Softer Inflation and Expectations for Stronger Q1 Economic Growth Push the Fed Toward a Pause
By James Picerno | The Milwaukee Company
Nowcasts for Q1 economic activity point to a rebound after Q4’s downshift
CPI inflation cooled in January, moving closer to the Fed’s 2% target
Fed officials signal patience, keeping rate‑cut expectations muted
The slower-than-expected growth rate for the US economy in Friday’s fourth-quarter GDP report suggests the Federal Reserve may cut rates sooner than expected. But Fed funds futures continue to price in a pause for the next two policy meetings. Support for this outlook comes from expectations for a rebound in economic growth for this year’s first quarter, along with a slightly softer inflation trend for January.
Nowcasts from various sources point to a pickup in Q1. The Atlanta Fed’s GDPNow model, for example, is currently estimating a 3.1% annualized increase for GDP (as of Feb. 20) for the first quarter, more than double the 1.4% rise reported for Q4. Part of the reason for the weaker advance in last year’s final quarter was the temporary effects of the government shutdown.
If growth is firming in Q1, the rationale for rate cuts is less compelling, all else equal. Perhaps that’s why Fed funds futures are still pricing in high odds for no change in the central bank’s target rate for the next two policy meetings in March and April. By June, the odds for a rate cut shift to a coin flip.
Policy Tightness Eases as Inflation Cools
TMC Research’s Fed funds model continues to show policy as modestly tight, but far less so than in recent history. The current spread between our model and the effective Fed funds rate has fallen to roughly 30 basis points, or half as much as a month ago and the lowest in nearly a year. The Fed’s hawkish stance, in other words, has faded, primarily due to softer inflation reported for January.
The consumer price index (CPI) rose 2.4% in January vs. the year-ago level, the lowest since May. The current trend for CPI puts it close to the Fed’s 2% target rate.
The combination of expected firming in economic activity and the latest downshift in CPI inflation lays the foundation for anticipating steady Fed policy for the near term.
A market-based profile also points to a stable Fed funds rate for the near term, according to several key interest rates that are sensitive to policy-bias expectations. Note the 1-month Treasury yield, which is holding in the upper half of the channel (relative to the effective Fed funds rate), implying that the market isn’t pricing in a change of policy to the downside.
Fed Officials Urge Patience
Although inflation has eased lately and may be set to move closer to the Fed’s target, some Fed members remain cautious on further cuts. Chicago Federal Reserve President Austan Goolsbee, a voting member of the Federal Open Market Committee this year, said on Tuesday that it was still premature to start a new round of cuts until there’s more evidence that the recent downshift in inflation will hold.
“People express that prices are one of their most pressing concerns. Let’s pay attention. Before we cut rates more to stimulate the economy, let’s be sure inflation is heading back to 2%,” he remarked at a conference yesterday.

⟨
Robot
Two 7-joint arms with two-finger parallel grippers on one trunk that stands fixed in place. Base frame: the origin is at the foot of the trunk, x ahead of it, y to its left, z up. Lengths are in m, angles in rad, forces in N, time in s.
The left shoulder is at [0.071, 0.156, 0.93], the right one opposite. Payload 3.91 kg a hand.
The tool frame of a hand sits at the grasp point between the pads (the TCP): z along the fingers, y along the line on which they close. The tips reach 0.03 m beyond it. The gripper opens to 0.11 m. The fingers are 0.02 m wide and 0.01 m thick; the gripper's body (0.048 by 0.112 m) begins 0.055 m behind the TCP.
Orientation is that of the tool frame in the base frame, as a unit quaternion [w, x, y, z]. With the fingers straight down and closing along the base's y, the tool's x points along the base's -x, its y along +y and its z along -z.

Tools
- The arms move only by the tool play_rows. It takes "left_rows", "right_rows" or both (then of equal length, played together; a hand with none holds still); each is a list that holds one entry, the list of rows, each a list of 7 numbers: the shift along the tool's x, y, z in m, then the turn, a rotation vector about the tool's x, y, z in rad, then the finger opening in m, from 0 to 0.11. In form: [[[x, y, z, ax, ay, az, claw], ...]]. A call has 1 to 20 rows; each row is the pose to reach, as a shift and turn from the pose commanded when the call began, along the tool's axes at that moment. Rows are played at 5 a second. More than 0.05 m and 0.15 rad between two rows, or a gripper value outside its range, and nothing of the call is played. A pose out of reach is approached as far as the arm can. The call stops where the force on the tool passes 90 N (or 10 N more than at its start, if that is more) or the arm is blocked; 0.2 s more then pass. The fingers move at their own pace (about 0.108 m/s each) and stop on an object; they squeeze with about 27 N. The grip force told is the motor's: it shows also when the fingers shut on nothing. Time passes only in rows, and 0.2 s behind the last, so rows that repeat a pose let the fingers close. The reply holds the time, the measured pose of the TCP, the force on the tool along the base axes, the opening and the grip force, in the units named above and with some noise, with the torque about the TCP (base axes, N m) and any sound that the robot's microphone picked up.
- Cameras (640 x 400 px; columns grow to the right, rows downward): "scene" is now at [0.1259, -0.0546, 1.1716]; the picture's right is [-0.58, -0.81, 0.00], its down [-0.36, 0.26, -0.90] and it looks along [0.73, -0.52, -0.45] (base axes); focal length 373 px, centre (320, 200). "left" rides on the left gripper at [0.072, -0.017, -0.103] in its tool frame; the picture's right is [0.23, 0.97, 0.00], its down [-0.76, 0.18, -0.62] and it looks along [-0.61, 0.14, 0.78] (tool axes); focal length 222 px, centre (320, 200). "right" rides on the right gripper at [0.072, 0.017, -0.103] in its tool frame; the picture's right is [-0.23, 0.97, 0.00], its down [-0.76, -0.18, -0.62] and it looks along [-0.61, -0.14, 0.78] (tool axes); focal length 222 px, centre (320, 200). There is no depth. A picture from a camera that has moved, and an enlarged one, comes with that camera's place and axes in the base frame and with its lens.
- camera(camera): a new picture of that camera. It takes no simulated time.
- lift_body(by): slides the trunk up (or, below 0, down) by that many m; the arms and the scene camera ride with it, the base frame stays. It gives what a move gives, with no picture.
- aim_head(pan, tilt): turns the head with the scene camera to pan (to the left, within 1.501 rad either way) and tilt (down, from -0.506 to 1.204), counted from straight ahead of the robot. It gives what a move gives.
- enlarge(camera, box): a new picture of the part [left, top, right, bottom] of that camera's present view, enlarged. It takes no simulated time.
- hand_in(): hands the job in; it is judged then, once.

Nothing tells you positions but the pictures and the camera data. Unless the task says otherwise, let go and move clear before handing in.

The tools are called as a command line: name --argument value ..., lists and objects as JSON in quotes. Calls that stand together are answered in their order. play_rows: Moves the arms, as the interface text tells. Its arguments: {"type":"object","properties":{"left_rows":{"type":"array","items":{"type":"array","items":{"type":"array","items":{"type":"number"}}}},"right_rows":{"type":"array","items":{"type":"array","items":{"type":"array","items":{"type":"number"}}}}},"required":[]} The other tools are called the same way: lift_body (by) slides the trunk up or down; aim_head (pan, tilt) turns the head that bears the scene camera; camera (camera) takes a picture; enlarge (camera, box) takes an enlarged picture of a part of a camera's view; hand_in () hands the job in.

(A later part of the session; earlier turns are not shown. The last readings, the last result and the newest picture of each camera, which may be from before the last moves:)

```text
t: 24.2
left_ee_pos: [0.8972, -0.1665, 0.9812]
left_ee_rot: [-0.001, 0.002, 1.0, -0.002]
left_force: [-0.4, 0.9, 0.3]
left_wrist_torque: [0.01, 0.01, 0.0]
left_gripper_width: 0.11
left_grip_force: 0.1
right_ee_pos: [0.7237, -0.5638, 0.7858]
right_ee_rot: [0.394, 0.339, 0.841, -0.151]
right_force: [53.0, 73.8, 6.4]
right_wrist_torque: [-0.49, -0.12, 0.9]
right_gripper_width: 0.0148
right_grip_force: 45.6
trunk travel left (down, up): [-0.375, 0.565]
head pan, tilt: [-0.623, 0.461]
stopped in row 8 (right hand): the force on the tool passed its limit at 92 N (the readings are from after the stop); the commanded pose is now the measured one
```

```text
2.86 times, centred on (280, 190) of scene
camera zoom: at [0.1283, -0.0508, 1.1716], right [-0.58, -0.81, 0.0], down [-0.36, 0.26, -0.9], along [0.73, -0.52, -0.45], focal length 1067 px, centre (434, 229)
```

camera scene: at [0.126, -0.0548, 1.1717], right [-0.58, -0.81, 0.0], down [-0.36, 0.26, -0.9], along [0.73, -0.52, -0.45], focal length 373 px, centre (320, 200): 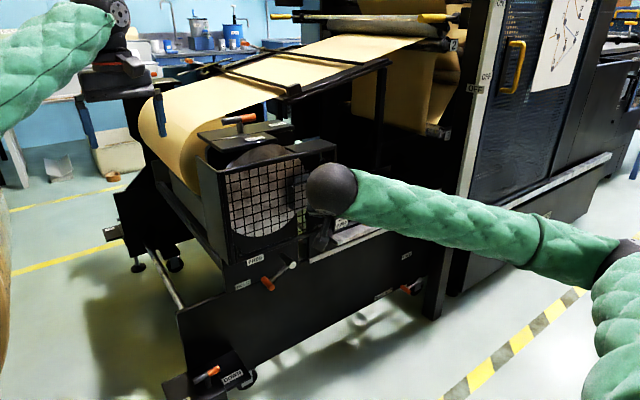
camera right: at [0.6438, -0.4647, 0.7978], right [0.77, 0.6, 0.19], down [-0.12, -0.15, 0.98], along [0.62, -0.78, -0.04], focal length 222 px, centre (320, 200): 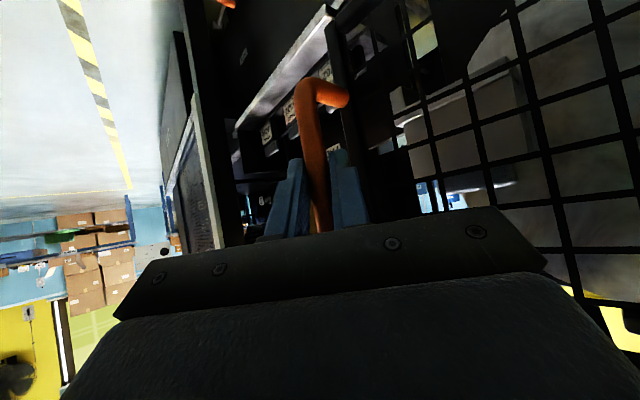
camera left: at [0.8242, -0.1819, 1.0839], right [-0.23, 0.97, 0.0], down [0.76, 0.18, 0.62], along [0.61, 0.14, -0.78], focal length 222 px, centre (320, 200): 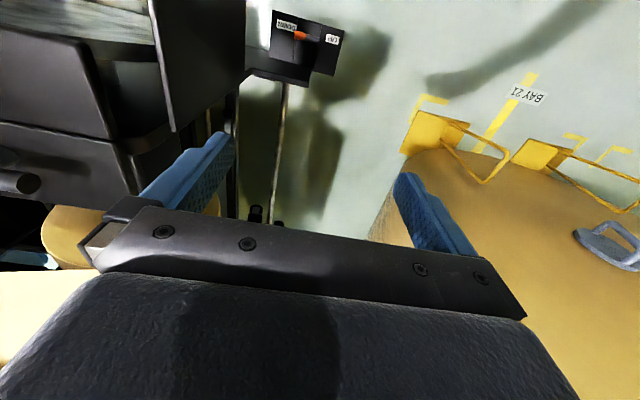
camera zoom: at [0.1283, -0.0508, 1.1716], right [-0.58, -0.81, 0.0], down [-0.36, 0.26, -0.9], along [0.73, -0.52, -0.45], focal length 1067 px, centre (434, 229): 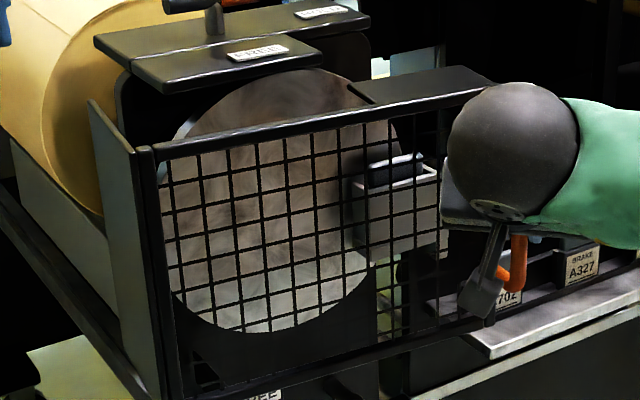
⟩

In a sign of the times, Federal Reserve Governor Christopher Waller, who recently dissented from the majority and recommended cutting interest rates, has turned cautious lately. In a speech this week he said that, while the January payrolls report surprised with a stronger-than-expected increase in hiring, “One month of good news does not constitute a trend, but a year does, and the year of 2025 was an extraordinarily weak one for job creation.”
Waller is still leaning toward cutting, but he’s become open to keeping policy unchanged. That’s a subtle shift to a casual observer, but it may reflect how the broader Fed policy bias has changed lately. As he explained:
“Before the next meeting of the FOMC on March 17 and 18, we will get employment and inflation data for February, as well as more data on job openings and retail sales. If these data support the idea of an improvement in the labor market in January that continued in February, along with additional progress toward 2 percent inflation, that could result in my outlook turning a bit more positive and my view of appropriate monetary policy may tilt toward a pause at our upcoming meeting.”
If growth is firming and inflation easing, the path of least resistance appears to tilting toward patience—and the Fed seems ready to take it.